McDonald's stopped posting the number of burgers it had sold some years ago, but Apple continues to update the number of songs purchased from iTunes. As of May, more than 400 million tracks had been downloaded. When you ask experts to rank the leading online music stores, they invariably say, "There's Apple, and then there's everybody else."

And it's not hard to see why the iTunes Music Store became so popular, with its easy-to-use interface, free 30-second streamed samples of every song, and 99¢ charge per download - all with no subscription required. By making every track available as a single, the iTunes Music Store freed fans from having to buy entire albums. And when you do want all the tracks, there's a price break. All 25 tracks in the original Broadway cast recording of Spamalot add up to $24.75, but you can buy the whole album for $11.99. It also helps that all songs come in the same DRM-wrapped AAC format - used by the omnipresent iPod - though at only one bit rate: 128 kilobits per second, or kbps. (The higher the bit rate, the better the sound quality.) The choice is simple: whether you have a Windows or Mac computer, if you own an iPod, you download your music from the iTunes Music Store.

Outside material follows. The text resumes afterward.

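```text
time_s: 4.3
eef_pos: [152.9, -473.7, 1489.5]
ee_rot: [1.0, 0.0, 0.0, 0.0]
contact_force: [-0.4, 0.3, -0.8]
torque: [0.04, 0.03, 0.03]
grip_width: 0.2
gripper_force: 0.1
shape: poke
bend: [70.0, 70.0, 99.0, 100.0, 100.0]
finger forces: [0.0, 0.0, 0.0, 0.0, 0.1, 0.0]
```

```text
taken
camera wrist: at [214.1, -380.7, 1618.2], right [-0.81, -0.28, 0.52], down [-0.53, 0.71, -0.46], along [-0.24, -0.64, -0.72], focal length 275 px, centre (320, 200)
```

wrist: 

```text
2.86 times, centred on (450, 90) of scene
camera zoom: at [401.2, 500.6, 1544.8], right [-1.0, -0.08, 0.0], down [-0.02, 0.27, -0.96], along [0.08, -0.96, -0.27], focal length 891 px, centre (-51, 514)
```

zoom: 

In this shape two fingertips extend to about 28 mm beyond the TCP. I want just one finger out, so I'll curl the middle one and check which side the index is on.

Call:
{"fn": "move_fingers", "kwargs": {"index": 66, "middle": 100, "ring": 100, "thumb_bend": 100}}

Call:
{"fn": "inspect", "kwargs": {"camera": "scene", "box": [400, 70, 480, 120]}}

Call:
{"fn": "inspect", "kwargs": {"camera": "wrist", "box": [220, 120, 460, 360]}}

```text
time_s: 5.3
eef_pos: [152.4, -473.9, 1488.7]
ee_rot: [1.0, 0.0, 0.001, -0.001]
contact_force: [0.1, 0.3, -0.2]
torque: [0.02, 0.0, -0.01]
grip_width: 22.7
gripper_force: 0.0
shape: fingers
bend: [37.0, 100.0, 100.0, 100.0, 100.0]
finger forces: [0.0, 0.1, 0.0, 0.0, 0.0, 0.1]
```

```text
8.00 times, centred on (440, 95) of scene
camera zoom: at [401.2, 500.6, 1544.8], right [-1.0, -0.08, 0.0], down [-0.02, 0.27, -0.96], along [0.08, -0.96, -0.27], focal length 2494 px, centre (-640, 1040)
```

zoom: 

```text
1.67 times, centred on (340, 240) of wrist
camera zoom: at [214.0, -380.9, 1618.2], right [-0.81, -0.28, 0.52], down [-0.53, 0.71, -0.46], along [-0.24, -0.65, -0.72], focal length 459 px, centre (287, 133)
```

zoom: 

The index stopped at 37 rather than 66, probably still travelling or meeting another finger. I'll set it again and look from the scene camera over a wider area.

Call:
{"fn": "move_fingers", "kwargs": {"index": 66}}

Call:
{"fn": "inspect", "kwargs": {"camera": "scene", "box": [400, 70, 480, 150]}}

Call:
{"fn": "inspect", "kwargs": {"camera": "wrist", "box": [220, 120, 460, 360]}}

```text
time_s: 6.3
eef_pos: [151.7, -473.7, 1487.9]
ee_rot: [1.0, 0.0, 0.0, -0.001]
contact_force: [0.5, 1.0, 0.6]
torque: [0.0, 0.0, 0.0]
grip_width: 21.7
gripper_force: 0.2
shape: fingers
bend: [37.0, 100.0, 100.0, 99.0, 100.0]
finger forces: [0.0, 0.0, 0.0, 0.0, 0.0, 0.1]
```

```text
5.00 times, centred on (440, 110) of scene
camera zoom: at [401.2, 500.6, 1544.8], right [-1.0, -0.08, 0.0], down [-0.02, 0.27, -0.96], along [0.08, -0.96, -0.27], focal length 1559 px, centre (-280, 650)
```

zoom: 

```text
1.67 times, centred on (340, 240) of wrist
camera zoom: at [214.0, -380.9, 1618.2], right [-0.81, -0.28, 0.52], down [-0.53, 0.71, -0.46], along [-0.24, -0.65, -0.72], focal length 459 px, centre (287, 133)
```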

You can also use iTunes and your computer's CD writer to create standard audio CDs. But Apple's solution for letting you access your downloaded tunes on a computer across a wireless network in another room is less than ideal. While you can connect your stereo system to an AirPort Express with AirTunes ($129) and wirelessly receive music playing in iTunes, there's no remote control or any other way to manipulate your playlists. You have to walk back to wherever you have your computer.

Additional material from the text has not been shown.